Intel's Spindler: There's more to Intel than Moore's Law

Summary:When most people think about Intel, the first thing that comes to mind is "processor company." The type of company that, every few months, puts out new chips that make our computers work better, go faster, draw less power, and cost less.

Frank Spindler
When most people think about Intel, the first thing that comes to mind is "processor company." The type of company that, every few months, puts out new chips that make our computers work better, go faster, draw less power, and cost less. Intel is also one of those companies that makes the computer we ordered yesterday obsolete by tomorrow (before it arrives).

With Moore's law -- the law that says the number of transistors on a given size of silicon can double every 18-24 months (often while the price continues to drop) -- just having reached its 40th anniversary and with Intel saying that it's good for at least another 20 years (with prototypes to back that claim up) if not longer, the company has clearly hit its stride when it comes to chips and is now turning to other areas of innovation such as security, partitioning, and management in order to find its edge over company's like AMD that are paying attention to the very same issues.

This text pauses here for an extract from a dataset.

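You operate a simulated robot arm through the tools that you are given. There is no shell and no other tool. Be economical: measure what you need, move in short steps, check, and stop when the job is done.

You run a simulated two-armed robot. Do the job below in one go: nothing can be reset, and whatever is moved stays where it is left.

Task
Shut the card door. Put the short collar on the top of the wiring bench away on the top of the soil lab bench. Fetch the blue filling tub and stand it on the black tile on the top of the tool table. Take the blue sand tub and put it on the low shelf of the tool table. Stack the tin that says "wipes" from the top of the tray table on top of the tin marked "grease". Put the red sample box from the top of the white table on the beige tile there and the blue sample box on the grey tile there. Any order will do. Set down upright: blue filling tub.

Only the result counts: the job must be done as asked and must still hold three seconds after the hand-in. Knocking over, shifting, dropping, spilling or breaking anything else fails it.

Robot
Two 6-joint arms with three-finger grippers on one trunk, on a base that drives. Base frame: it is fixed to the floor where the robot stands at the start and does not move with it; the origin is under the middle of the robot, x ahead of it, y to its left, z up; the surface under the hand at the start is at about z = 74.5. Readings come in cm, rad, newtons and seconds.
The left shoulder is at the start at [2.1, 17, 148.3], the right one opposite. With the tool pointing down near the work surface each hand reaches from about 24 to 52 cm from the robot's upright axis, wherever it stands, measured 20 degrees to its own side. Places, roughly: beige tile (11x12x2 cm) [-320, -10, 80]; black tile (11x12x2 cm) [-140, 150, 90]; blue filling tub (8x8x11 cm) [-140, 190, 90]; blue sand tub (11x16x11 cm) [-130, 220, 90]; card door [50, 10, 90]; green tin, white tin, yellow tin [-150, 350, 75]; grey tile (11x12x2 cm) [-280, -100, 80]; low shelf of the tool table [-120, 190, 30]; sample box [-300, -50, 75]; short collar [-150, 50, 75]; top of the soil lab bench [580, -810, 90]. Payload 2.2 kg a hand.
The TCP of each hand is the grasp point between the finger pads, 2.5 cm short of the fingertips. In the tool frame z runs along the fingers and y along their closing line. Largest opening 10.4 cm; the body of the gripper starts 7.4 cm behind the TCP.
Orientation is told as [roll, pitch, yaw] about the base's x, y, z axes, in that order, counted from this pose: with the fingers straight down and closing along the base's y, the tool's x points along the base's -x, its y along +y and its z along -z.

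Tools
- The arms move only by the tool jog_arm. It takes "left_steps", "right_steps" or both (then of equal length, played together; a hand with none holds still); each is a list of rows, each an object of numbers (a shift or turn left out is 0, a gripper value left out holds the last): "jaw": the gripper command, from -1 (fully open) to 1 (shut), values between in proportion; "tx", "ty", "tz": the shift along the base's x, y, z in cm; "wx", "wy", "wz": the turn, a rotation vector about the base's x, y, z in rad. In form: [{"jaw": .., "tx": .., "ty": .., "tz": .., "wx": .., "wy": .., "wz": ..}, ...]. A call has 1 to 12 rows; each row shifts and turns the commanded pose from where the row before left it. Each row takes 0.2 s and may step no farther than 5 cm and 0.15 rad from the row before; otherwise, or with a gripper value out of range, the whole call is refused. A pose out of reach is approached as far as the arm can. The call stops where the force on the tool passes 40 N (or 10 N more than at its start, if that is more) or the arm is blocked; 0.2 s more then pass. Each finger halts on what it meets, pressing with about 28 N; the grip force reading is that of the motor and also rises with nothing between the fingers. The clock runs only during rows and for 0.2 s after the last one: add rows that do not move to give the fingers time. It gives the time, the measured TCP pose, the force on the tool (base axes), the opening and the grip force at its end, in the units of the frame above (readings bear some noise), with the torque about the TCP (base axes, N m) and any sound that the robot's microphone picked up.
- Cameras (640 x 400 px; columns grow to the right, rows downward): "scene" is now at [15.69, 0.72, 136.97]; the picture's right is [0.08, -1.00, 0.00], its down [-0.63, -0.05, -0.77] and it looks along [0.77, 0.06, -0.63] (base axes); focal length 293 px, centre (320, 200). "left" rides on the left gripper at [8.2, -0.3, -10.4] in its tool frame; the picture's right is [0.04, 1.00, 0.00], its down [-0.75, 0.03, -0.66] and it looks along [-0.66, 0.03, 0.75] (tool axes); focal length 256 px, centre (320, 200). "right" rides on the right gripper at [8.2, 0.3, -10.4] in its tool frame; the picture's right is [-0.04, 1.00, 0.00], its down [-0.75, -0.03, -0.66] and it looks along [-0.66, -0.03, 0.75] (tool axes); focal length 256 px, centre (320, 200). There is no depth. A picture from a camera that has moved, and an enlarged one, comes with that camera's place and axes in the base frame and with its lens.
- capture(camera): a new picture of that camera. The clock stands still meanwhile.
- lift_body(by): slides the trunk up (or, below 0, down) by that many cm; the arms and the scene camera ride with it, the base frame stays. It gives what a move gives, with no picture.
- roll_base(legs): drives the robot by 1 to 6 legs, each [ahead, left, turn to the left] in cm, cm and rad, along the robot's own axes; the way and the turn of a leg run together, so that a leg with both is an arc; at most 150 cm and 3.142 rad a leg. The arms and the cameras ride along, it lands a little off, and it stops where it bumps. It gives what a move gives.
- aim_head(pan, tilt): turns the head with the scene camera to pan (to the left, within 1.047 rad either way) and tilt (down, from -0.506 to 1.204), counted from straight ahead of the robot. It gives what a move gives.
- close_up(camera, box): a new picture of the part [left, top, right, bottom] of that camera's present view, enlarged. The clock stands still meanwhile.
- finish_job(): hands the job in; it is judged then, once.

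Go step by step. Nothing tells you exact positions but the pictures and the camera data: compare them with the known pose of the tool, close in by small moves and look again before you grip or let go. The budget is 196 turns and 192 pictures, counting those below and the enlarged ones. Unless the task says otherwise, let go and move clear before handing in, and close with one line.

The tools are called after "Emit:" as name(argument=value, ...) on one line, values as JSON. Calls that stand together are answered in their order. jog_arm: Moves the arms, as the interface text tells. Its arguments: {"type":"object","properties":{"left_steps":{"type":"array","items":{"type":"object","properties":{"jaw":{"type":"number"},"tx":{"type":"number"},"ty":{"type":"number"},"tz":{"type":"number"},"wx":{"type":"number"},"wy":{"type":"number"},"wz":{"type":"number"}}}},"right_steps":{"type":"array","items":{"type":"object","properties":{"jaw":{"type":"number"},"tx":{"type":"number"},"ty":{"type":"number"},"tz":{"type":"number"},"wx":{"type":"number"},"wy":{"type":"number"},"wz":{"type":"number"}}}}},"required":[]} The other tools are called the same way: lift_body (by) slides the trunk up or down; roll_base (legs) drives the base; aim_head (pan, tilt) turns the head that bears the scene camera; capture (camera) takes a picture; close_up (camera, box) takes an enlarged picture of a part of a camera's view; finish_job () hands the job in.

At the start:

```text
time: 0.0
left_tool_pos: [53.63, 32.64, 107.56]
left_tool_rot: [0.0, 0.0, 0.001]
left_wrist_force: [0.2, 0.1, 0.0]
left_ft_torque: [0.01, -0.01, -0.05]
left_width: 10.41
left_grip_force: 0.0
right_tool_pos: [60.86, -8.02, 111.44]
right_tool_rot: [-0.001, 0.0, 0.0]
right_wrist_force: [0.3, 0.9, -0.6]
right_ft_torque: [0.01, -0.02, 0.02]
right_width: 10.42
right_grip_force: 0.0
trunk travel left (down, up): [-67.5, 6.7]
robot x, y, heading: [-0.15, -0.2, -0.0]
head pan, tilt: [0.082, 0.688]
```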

Leading the charge on many of those alternative fronts is Intel's vice president of technology programs Frank Spindler. Last month, while visiting the company's Santa Clara, CA-based campus, I sat down with Spindler to discuss those initiatives -- everything from multicore chips for handhelds (yes, for handhelds) to what a chip company can do to help with desktop security to whether robots will ever be smarter than us to the point that the Will Smith movie I, Robot could be a reality. In the interview, which is available as both an MP3 download and as podcast that you can have downloaded to your system and/or MP3 player automatically (see ZDNet's podcasts: How to tune in), Spindler offers some of the details on these initiatives -- for example, when and why the company's LeGrande Technology is tied to the availability of the next Microsoft desktop operating system (Longhorn).

Here are some highlights from the interview:

Spindler on how future systems will scale: Instead of chips per computer, it's computers per chip. Intel has 10 programs going on today that involve multiple processors on a single piece of silicon -- spanning servers, desktops, and mobiles.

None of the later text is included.